20 Ocak akşamı İstanbul İtalyan Kültür Merkezi ve İtalyan Musevi Cemaati, Uluslararası Holokost Anma Günü münasebetiyle halka açık bir konser düzenledi.
Piyanist, besteci, soprano ve müzikterapist Renan Koen’in piyano konseri hem mabet hem de bir kültür ocağı olan Tarihi İtalyan Sinagogunda gerçekleşti. Dışardaki soğuk hava şartlarına rağmen, konseri dinlemeye gelen kalabalık izleyici kitlesi sinagogun kapısında uzun sıralar oluşturdu.
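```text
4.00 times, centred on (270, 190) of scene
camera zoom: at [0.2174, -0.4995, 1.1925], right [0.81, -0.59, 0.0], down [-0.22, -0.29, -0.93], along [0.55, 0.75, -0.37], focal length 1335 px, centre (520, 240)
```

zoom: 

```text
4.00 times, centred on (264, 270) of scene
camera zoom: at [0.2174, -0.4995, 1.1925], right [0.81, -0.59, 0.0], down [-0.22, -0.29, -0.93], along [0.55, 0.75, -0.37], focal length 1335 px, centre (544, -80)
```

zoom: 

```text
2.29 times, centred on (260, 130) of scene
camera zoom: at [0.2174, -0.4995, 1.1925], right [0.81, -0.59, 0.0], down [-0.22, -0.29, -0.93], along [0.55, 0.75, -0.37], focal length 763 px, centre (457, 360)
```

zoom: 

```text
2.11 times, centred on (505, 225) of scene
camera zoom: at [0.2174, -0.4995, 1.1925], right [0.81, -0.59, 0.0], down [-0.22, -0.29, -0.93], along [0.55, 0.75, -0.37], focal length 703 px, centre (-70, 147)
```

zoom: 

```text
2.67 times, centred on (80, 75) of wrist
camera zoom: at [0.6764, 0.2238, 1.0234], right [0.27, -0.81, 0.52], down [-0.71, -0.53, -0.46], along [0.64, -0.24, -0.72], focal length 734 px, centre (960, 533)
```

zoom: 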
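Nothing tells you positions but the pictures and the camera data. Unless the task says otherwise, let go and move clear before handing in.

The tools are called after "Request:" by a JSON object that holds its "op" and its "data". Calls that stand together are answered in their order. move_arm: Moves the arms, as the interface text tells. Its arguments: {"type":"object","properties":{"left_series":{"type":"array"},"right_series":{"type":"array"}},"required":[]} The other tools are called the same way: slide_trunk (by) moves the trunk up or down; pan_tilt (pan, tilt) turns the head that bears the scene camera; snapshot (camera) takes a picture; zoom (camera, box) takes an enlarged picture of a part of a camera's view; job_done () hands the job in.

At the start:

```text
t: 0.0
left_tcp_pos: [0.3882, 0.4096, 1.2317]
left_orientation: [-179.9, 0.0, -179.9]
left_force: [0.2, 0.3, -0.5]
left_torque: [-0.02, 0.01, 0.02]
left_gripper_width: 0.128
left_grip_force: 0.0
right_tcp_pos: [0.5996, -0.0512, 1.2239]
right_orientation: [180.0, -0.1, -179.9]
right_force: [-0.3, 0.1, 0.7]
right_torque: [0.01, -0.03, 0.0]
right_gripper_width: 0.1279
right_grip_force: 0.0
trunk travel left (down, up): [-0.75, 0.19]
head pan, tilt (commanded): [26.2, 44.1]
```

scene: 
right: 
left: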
Tören İtalyan Musevi Cemaati Başkanı Rıfat Behar eşliğinde İstanbul İtalyan Başkonsolosu Federica Ferrari Bravo’nun duygu yüklü konuşmasıyla başladı: “Nazi Kamplarında yaşanan acıyı o kamplara girip gördük. Kamp hayatının yaşam koşullarında hayatta kalıp kurtulanların bir kısmı sustu, bir kısmı ise hiç susmamayı tercih etti. Bu gece, kendini medeni gören bir halktan başlayan soykırıma “Bir Daha Asla” demek için burada toplanıyoruz. Tüm insanlık bunun bir daha tekrarlanması için uğraş vermelidir. Hep birlikte nefrete karşı mücadele edelim. Bu akşam, Holokost’u Anma Töreninde, paylaşımımızı müzikle dile getireceğiz.”
Renan Koen piyanonun başına gelerek dinleyenlere, birazdan çalacağı bestelerin hangi şartlarda, kimler tarafından yazıldığını paylaştı: “Eserler Terezin şehrinde bulunan Terezin Kampında inanılmaz şartlar altında yazılmıştı.”
Geçtiğimiz sene Prag’ı gezerken, Terezin Kampını ziyaret eden bir kişi olarak bunu duyduğumda o insanın adeta vücudunu değil, benliğini, ruhunu donduran ortamda müzikle uğraşanların olması beni çok etkiledi.1939 yıllarında Prag’da kültürel bir yaşam ve geniş bir Yahudi Cemaati bulunmaktaydı.1940’ta şehir Naziler tarafından işgal edildikten sonra on binlerce Yahudi kamplara sürüldü ve bu kamplarda yaşamlarını yitirdi. Koen, böylesine bir ortamda, birkaç Yahudi’nin Terezin’de müzikal bir yaşamın temelini attıklarını, orada besteler yaptıklarını ve müzikle yeni bir form yaratmaya çalıştıklarını anlattı. Besteciler Terezin Kampında yaşananları müzikle gelecek nesillere aktarmak istemişler. Sanatçı, inanılması hakikatten güç olan bu gerçeği öğrendiğinde çok şaşırmış, çok heyecanlanmış ve bu eserlerin nasıl ortaya çıktığını araştırmaya başlamış. Eser listelerine ve daha sonra da eserlerin notalarına ulaşabilmiş. Bestecilerin arasından ikisini bizlere sundu: Alman besteci Viktor Ullmann (1898-1944 Aushwitz) ve Prenov doğumlu, Prag’ta yaşamış Gideon Klein (1919-1945). Her iki besteci de konserde dinlediğimiz bestelerini 1943-44 yıllarında Terezin’de yazmışlar. Yeni form anlayışıyla yazdıkları piyano sonatlarında sanatçı her ikisinin de aynı nota ve simgelerini kullandıklarını açıkladı. Renan Koen ayrıca Terezin’i anlatan Klein’ın sonatında öfke ve acı hâkimken, Ulmann’ın sonatını topluca çekilmiş acının şifalandırılması için yazdığını düşünüyor.
Müzikle pozitif direnç yapmaya çalışan bu besteleri dinlerken, Ullmann’da uzun bir diyalog gibi sıralanan soru ezgileri, Klein’de ise aynı notaları andıran kaos ve karışık duyguların isyanını hissettim.
Gecenin sürprizi, Renan Koen’in de dediği gibi sinagog da bulunan, yüz yılı aşmış bir armonyumda seslendirdiği Kadiş duası oldu. İtalyan Sinagogunun arşivlerinde bulunan Kadiş duasının II. Dünya Savaşı sırasında sinagoga geldiği tahmin ediliyor. Tarih kokan görkemli armonyumdan dinlediğimiz sıra dışı Kadiş duasıyla konser son buldu.
Renan Koen’in dediği gibi, “Cesur bestecileri saygıyla anıyoruz; umarız ki bu dua ile tüm Holokost kurban ve kahramanlarının ruhu şad olsun.”